Pull out each line of the data that includes the word "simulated".

-- Begin Dataset content --

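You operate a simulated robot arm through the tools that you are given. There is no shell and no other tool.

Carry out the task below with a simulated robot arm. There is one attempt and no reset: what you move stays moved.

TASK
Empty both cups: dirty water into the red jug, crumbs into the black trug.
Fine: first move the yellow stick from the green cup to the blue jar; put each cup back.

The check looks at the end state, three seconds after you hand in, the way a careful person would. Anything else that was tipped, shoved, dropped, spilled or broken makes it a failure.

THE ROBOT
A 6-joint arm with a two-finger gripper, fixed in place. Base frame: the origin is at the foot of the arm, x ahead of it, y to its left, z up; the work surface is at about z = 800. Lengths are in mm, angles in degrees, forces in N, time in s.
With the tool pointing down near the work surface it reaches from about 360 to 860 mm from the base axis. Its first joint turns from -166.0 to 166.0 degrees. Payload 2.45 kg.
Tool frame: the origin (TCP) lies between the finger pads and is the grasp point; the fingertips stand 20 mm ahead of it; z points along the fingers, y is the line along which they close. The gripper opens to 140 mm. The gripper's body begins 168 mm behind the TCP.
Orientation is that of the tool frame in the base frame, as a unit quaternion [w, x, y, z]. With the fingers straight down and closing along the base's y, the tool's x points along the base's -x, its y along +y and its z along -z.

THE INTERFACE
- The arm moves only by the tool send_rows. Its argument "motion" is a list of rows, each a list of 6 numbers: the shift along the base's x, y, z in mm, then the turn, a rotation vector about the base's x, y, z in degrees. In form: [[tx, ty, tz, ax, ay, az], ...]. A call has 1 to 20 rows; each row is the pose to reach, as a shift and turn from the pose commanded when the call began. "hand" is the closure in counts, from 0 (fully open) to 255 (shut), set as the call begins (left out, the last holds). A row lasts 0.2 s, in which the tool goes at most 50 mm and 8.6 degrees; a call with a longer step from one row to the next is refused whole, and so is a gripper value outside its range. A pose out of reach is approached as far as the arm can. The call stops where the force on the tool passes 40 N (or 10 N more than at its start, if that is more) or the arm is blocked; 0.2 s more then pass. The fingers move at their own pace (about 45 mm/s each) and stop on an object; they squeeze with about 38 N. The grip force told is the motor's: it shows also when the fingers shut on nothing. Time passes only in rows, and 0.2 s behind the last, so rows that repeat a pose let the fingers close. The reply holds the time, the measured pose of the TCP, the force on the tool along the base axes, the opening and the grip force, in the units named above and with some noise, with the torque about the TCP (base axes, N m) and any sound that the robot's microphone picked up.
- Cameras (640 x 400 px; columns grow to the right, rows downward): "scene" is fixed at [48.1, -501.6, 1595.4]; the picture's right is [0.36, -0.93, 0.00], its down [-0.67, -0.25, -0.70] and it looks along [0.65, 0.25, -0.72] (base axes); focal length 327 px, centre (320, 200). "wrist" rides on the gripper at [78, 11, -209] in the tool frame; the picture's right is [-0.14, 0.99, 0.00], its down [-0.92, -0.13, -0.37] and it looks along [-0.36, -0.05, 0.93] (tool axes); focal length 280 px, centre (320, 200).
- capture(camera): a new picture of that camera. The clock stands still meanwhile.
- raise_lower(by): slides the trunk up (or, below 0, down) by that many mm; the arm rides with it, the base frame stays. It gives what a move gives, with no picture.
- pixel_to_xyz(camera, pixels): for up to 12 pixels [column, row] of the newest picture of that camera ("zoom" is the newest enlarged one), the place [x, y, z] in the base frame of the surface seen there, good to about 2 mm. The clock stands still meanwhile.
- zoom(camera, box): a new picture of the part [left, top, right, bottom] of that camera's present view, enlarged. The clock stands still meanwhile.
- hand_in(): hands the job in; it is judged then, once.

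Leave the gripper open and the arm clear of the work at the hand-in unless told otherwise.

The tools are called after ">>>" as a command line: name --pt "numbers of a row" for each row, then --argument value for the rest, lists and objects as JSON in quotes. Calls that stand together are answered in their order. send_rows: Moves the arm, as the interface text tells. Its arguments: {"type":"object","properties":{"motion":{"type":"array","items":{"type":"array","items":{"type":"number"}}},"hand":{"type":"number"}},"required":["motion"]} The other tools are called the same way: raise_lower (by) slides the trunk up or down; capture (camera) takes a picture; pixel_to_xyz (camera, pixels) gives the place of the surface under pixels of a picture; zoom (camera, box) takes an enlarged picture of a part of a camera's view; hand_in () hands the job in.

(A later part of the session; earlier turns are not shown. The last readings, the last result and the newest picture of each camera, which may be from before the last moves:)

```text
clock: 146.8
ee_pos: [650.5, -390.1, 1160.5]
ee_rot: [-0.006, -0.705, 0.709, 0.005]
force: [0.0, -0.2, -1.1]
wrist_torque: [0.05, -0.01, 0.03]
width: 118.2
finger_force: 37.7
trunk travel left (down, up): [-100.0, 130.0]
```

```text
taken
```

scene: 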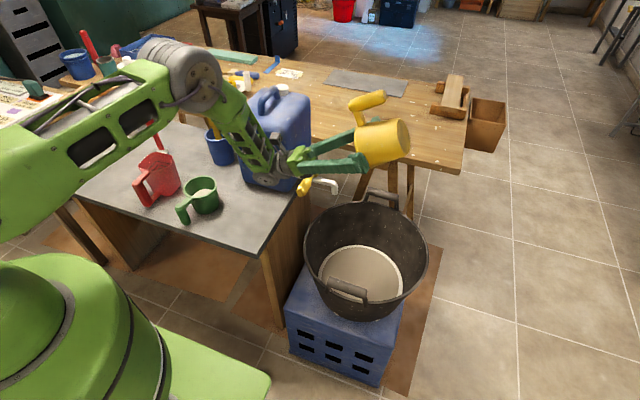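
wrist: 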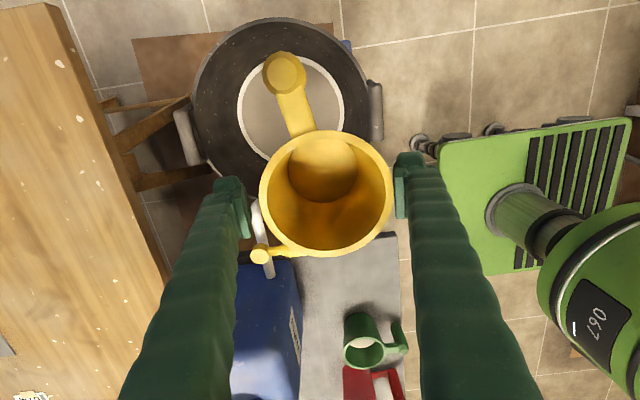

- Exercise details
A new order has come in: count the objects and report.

-- End Dataset content --

- Answer for this exercise
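You operate a simulated robot arm through the tools that you are given. There is no shell and no other tool.
Carry out the task below with a simulated robot arm. There is one attempt and no reset: what you move stays moved.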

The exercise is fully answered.